## INSTRUCTION
Stop after the line with "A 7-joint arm": repeat exactly every line before it, beginning with the first, and that line itself.

## RECORDED DATA
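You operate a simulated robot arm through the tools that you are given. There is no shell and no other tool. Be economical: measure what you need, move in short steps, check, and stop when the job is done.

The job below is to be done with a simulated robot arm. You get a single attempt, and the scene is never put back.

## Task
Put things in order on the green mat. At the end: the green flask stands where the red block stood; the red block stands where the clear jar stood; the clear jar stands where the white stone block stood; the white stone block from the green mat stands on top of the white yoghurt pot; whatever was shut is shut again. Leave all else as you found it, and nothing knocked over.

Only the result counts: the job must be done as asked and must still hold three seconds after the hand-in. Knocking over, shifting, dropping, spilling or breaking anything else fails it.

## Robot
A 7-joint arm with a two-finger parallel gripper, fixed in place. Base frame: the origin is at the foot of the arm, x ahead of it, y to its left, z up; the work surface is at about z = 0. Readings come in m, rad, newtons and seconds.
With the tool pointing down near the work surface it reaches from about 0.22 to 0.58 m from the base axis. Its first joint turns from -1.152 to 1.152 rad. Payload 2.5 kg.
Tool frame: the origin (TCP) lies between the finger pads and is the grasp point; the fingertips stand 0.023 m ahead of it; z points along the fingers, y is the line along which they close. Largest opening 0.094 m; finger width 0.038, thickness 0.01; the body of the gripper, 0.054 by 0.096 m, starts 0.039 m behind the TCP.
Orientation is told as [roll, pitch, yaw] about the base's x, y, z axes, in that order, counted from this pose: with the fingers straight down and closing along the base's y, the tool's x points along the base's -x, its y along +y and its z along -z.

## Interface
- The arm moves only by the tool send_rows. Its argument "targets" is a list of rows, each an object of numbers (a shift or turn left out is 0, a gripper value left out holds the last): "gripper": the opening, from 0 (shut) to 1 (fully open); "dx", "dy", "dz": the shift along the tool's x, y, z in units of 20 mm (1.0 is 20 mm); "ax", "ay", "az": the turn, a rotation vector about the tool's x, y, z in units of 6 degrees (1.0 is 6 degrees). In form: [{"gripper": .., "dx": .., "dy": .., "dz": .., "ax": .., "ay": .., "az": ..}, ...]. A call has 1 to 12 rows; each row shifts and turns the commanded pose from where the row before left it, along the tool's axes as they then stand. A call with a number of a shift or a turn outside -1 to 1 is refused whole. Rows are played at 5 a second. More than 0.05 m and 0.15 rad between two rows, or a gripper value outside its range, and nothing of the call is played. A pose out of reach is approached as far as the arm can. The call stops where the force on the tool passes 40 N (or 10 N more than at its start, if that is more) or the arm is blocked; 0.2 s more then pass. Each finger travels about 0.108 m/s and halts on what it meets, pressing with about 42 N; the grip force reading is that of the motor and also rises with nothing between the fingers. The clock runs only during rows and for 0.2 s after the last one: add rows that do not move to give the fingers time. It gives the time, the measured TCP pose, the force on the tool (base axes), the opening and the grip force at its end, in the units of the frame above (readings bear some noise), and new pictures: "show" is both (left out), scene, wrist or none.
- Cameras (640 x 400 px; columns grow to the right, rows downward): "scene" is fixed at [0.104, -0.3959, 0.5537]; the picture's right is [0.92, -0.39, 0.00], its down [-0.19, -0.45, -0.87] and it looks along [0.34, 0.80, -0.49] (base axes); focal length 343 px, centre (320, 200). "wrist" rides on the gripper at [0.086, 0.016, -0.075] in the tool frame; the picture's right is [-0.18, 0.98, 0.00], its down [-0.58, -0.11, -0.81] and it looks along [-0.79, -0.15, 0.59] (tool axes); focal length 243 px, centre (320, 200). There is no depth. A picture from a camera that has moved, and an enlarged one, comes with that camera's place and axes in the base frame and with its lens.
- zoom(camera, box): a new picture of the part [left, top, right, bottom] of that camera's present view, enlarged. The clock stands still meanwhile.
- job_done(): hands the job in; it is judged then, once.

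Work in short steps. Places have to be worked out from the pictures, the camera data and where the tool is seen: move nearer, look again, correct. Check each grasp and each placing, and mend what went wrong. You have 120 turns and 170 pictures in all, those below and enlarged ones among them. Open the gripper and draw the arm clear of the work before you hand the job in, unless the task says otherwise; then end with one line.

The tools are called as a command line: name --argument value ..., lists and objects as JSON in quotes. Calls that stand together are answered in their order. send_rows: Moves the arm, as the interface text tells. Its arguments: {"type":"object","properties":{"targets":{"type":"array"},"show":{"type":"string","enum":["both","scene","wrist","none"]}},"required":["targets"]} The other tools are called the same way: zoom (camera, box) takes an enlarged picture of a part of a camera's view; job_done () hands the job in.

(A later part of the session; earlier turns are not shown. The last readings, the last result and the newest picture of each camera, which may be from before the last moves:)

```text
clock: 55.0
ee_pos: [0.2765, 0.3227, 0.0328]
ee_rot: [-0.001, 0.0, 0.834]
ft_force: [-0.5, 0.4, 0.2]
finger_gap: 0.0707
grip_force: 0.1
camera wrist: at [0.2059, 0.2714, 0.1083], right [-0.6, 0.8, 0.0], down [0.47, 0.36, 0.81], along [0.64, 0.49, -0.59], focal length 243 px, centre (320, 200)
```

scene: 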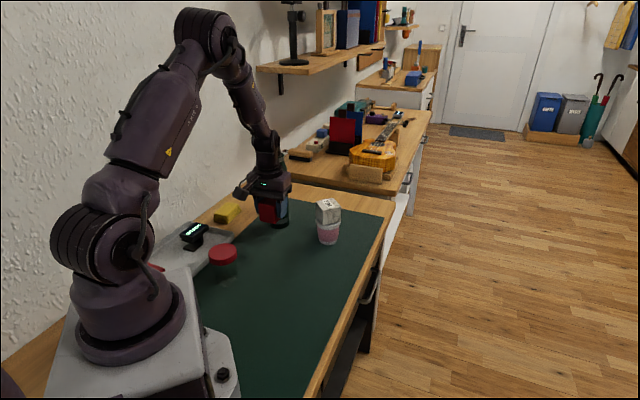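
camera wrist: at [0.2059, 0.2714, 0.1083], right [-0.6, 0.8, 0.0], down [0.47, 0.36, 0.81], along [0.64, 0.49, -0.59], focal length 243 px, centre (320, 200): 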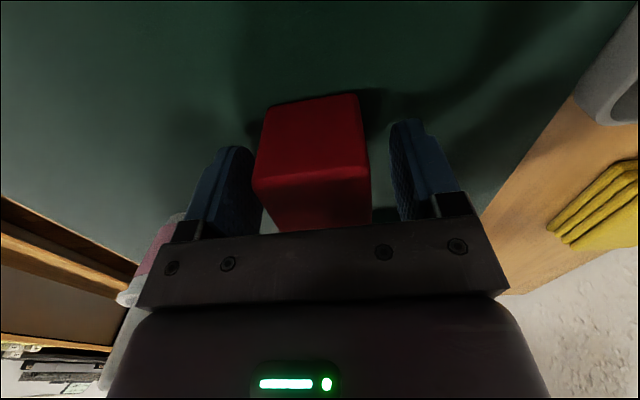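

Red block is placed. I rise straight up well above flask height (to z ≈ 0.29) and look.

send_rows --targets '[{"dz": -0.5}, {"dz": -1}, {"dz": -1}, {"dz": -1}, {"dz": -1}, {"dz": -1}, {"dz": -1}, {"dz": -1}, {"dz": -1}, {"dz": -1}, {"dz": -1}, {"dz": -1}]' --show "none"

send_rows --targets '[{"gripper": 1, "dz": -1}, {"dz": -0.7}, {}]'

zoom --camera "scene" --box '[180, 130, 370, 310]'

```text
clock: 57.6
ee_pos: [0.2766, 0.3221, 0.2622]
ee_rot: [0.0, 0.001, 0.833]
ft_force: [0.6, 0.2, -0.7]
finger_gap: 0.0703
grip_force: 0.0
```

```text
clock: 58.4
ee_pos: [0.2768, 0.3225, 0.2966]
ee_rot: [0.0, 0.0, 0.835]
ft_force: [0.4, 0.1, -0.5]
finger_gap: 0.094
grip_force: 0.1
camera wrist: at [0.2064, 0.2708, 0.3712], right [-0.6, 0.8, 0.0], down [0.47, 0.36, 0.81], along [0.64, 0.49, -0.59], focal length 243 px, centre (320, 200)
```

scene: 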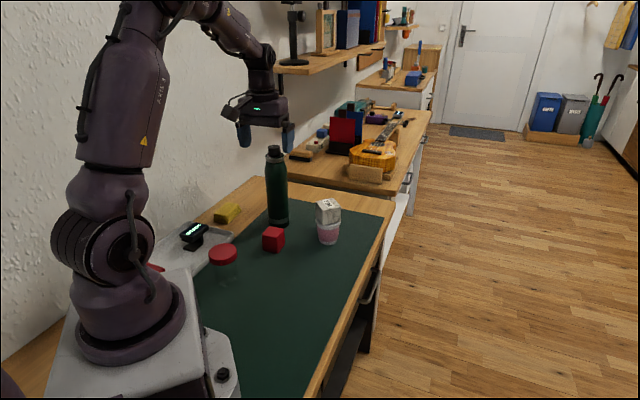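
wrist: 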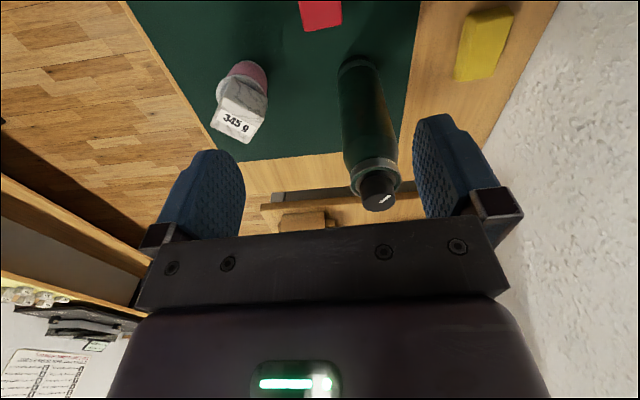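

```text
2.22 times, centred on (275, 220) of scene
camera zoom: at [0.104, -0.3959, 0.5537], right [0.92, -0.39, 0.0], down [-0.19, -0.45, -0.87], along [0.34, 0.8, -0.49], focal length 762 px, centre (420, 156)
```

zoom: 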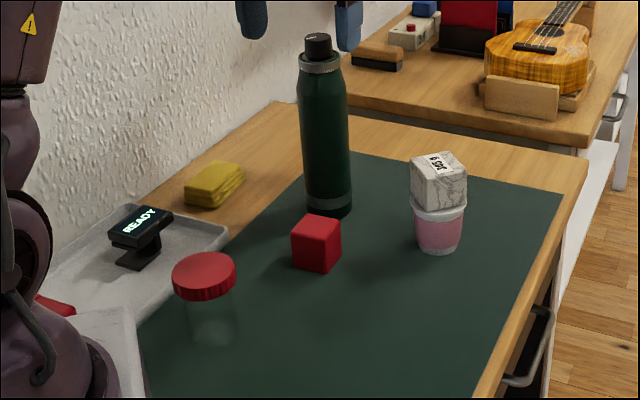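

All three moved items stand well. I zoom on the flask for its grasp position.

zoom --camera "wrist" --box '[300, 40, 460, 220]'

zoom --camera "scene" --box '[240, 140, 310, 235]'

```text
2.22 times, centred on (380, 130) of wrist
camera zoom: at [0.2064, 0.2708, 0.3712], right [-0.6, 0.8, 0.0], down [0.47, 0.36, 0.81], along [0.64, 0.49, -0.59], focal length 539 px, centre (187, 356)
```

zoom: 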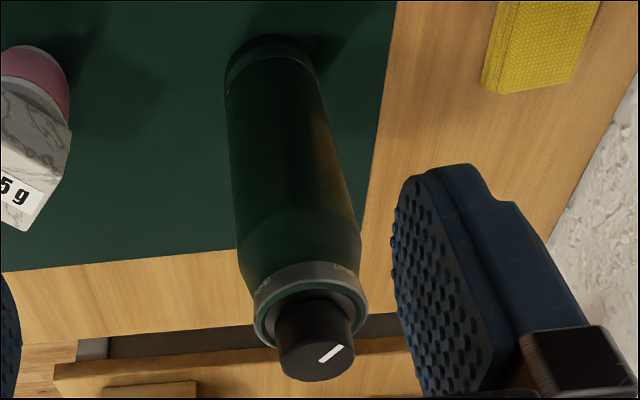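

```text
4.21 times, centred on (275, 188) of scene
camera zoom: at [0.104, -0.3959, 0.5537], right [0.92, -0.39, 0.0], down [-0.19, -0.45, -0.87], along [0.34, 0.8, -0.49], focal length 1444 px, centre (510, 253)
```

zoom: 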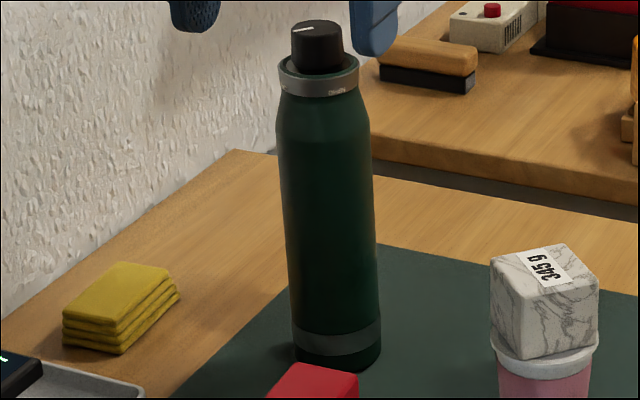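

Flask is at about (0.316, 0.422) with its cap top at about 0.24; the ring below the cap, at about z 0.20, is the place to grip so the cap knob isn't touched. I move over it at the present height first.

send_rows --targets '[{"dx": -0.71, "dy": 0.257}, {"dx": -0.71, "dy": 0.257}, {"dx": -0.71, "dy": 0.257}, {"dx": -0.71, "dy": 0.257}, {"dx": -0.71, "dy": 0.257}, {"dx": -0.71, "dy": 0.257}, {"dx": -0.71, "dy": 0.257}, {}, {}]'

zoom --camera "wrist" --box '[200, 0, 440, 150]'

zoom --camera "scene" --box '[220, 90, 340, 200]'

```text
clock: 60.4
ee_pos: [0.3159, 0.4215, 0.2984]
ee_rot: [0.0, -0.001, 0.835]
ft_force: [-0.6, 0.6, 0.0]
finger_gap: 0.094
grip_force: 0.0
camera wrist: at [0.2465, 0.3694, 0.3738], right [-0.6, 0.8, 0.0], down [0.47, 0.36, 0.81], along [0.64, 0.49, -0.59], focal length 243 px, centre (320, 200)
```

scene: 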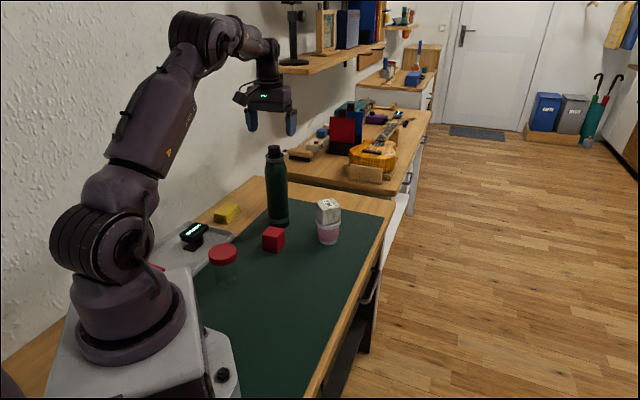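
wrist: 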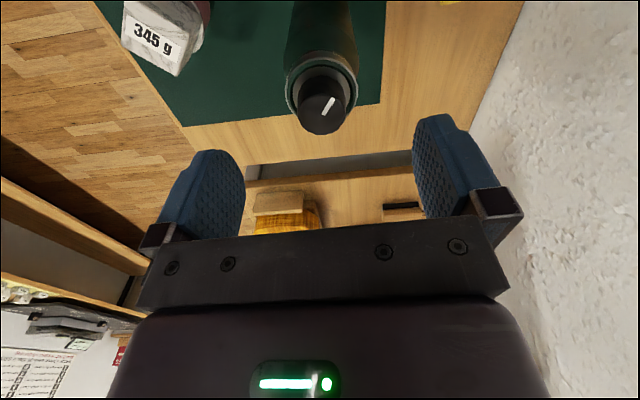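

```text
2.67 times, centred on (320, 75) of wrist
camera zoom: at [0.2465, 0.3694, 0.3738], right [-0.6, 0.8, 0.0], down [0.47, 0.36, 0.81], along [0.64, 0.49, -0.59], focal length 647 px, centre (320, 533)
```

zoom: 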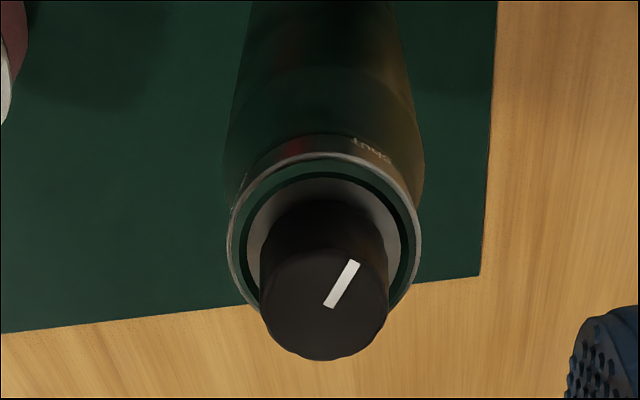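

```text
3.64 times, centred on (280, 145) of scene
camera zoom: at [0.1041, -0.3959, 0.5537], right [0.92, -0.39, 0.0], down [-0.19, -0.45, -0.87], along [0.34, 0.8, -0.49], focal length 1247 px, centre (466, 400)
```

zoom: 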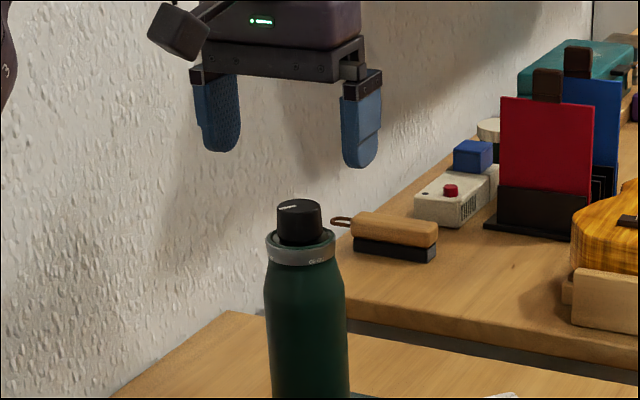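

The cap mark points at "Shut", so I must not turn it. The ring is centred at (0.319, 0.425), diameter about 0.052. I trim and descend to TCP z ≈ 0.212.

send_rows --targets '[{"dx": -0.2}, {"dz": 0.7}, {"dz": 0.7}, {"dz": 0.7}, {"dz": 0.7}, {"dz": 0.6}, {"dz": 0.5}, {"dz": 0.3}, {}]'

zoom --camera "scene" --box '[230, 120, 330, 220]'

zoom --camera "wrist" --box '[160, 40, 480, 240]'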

## SOLUTION BELOW
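You operate a simulated robot arm through the tools that you are given. There is no shell and no other tool. Be economical: measure what you need, move in short steps, check, and stop when the job is done.

The job below is to be done with a simulated robot arm. You get a single attempt, and the scene is never put back.

## Task
Put things in order on the green mat. At the end: the green flask stands where the red block stood; the red block stands where the clear jar stood; the clear jar stands where the white stone block stood; the white stone block from the green mat stands on top of the white yoghurt pot; whatever was shut is shut again. Leave all else as you found it, and nothing knocked over.

Only the result counts: the job must be done as asked and must still hold three seconds after the hand-in. Knocking over, shifting, dropping, spilling or breaking anything else fails it.

## Robot
A 7-joint arm with a two-finger parallel gripper, fixed in place. Base frame: the origin is at the foot of the arm, x ahead of it, y to its left, z up; the work surface is at about z = 0. Readings come in m, rad, newtons and seconds.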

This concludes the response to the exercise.